Five a.m. on a cold, dark, snowy morning — a lazy, teat-sucking SS recipient looks out her window to see another lazy American trudging down the middle of the street with a heavy backpack, walking to work. The walks aren’t shoveled, so many early birds walk in the street. I know this woman: In her fifties, probably a nurse, walking to the hospital nearby. She lives a few blocks down, so she has already walked some. We exchange greetings in other seasons when the entitlement-seeking old person is working her garden before she eases into her summertime, bonbon eating day. The lazy SS recipient is up all hours of the night, worrying about bills and the state of her homeland. Nothing much she can do about her homeland — and come to think of it, not much she’ll be able to do about her bills this month. Bad winters are expensive, as well as soul sucking.

As she looks to the right, another lazy, Mexican-American is shoveling his mother-in-laws’ walk before he goes to work at his minimum wage first job of the day. What? He’s lucky he’s working. Soon the young college students who are also entitled and expecting the rest of us to pick up their schools bills, will arrive at her walk to clear the sidewalks. Her snow bills have already passed what she paid last year. She’ll have to find cuts somewhere else.

Eventually, a lazy, single mother of three (on food stamps, naturally) and a friend of the old lady’s, will trek fearlessly to the bus stop a few blocks down to get to her waitress job. Her mother has already arrived at her house, also intrepidly picking her way among the lovely snow drops to get to her grandchildren, all of whom will suit up in coats, boots, etc. and walk to school. This grandmother has been doing this since I’ve been here and when the kids were babies. Her mother doesn’t get paid; she and her husband do it for the love of their lazy daughter. The father of the children will move into the house again this year, I’m told. He finally got some work.
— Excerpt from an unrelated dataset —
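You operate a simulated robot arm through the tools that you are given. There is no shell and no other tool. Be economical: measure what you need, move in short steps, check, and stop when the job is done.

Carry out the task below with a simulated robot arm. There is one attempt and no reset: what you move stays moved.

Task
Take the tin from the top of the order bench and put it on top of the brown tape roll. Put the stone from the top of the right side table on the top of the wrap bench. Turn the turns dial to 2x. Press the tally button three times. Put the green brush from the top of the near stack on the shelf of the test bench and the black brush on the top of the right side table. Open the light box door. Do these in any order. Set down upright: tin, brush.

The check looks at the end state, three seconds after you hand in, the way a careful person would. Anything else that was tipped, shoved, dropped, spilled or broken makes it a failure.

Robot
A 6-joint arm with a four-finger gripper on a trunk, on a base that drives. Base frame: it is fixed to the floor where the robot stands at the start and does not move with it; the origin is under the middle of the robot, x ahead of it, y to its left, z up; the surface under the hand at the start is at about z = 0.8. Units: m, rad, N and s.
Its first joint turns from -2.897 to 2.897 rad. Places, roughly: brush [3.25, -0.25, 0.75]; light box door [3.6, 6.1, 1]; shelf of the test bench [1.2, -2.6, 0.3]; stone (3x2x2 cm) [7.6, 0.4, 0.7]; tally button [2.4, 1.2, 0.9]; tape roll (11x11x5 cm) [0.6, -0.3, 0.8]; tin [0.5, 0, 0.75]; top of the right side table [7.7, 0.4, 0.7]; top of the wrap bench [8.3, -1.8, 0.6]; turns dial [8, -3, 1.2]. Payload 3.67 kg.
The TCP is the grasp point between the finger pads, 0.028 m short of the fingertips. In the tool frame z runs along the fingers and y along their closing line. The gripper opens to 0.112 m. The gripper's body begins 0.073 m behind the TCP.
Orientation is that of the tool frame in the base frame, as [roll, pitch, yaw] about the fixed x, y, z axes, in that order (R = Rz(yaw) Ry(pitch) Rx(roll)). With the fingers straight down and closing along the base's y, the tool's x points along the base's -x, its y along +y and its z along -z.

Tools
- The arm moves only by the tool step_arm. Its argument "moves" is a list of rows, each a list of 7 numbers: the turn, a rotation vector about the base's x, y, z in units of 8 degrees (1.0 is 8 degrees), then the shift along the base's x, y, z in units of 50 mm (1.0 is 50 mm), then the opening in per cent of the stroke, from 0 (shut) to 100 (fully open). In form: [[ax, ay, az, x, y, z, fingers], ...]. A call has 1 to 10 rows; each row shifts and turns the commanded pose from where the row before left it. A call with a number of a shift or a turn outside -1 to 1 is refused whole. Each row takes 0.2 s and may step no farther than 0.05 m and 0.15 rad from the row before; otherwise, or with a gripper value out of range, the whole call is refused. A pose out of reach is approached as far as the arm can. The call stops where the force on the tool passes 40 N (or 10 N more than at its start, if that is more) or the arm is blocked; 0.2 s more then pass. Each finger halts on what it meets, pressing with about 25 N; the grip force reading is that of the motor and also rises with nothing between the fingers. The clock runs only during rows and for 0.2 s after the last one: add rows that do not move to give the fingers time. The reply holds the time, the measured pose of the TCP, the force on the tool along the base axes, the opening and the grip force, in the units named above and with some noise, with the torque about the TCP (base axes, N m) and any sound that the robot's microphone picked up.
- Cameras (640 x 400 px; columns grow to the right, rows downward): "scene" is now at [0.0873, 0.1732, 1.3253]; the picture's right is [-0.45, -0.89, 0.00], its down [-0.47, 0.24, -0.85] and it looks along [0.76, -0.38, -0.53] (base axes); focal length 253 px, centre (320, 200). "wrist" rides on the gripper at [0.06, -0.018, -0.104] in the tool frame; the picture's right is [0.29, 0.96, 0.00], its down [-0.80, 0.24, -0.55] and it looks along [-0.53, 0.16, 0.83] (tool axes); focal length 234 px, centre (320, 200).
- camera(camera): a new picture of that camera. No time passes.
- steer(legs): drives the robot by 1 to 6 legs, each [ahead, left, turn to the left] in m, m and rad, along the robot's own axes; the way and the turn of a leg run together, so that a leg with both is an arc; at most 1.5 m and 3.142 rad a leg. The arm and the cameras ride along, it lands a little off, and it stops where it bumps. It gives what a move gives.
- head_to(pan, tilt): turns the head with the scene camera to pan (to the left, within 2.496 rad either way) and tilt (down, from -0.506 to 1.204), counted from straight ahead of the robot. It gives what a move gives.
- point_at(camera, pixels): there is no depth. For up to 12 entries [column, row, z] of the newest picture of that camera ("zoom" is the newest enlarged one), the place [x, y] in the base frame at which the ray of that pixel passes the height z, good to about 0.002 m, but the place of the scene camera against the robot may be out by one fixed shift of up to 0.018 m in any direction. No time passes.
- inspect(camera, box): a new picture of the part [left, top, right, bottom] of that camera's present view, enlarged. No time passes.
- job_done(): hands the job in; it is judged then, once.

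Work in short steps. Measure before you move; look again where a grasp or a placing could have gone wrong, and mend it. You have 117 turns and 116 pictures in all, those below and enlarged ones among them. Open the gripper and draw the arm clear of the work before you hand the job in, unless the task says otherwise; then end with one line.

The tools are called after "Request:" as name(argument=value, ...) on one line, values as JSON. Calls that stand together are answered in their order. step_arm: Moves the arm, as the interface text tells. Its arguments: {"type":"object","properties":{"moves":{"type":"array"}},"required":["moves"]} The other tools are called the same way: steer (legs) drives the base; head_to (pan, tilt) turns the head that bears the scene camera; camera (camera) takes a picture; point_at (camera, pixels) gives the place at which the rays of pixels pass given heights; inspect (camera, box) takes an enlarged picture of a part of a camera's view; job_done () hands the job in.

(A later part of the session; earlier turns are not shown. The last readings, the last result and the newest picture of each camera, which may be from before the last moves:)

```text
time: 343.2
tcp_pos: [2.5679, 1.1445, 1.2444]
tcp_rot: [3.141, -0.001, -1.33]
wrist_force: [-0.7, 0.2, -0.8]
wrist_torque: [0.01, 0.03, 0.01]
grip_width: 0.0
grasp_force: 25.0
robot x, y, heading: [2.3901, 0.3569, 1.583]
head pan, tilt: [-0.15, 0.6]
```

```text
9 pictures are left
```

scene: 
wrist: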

It will be it easier for the family if they live together — it’s for survival, and it makes sense. The old lazy woman likes the waitress very much. The lazy waitress was also going to school for a year or so while working but has put it off til the kids are older. Besides the school program was cut so she didn’t have the money, but she’s saving.

The old woman should probably telephone her son before he leaves for work today. He’s worked a few double shifts lately, and she is worried about him.

Someone across the street is trying to start her car. Unsuccessfully — uh uh — she’ll have to take a cab or the bus.  The old woman knows this nice lady doesn’t have a pair of decent boots. She mentioned to her last week she needs to buy new boots but has put it off. Not a good put-off item – well made boots. The last pair I bought just this year cost a few hundred dollars. This lady has often given the old witch a lift here and there. She has a good heart, this lady. Not necessarily a life plan – a good heart – it’s also expensive. But thank God for those that have it. I guess.

The old woman has a friend living with her who had lost her apartment and job. She’s been here for about six months now. You know that old saying: Two can live as cheaply as one. It’s not true. The nuns used to say: Girls, when you are kind to each other — that all builds up in the world and in your lives. We will all be the better for it. Really sister — really? Sadly the old lady is beginning to doubt it. That’s the soul-sucking part: The practice of kindness has been drummed into us but maybe it doesn’t make much of a difference. It’s not good business.

Tired of her fruitless ruminations, the old lady puts her own boots on and feeds the sparrows who have gathered on the trees and porch and are now balefully demanding their vittles. You can say this about birds, especially sparrows – they do sing for their supper. As well, she will check the food she’s put out for the cats and possums last night too see if they’ve eaten. She shakes her head. Not such a practical idea to think much about goodness or kindness in this world — just do it and thank God you’re able to do it … I guess.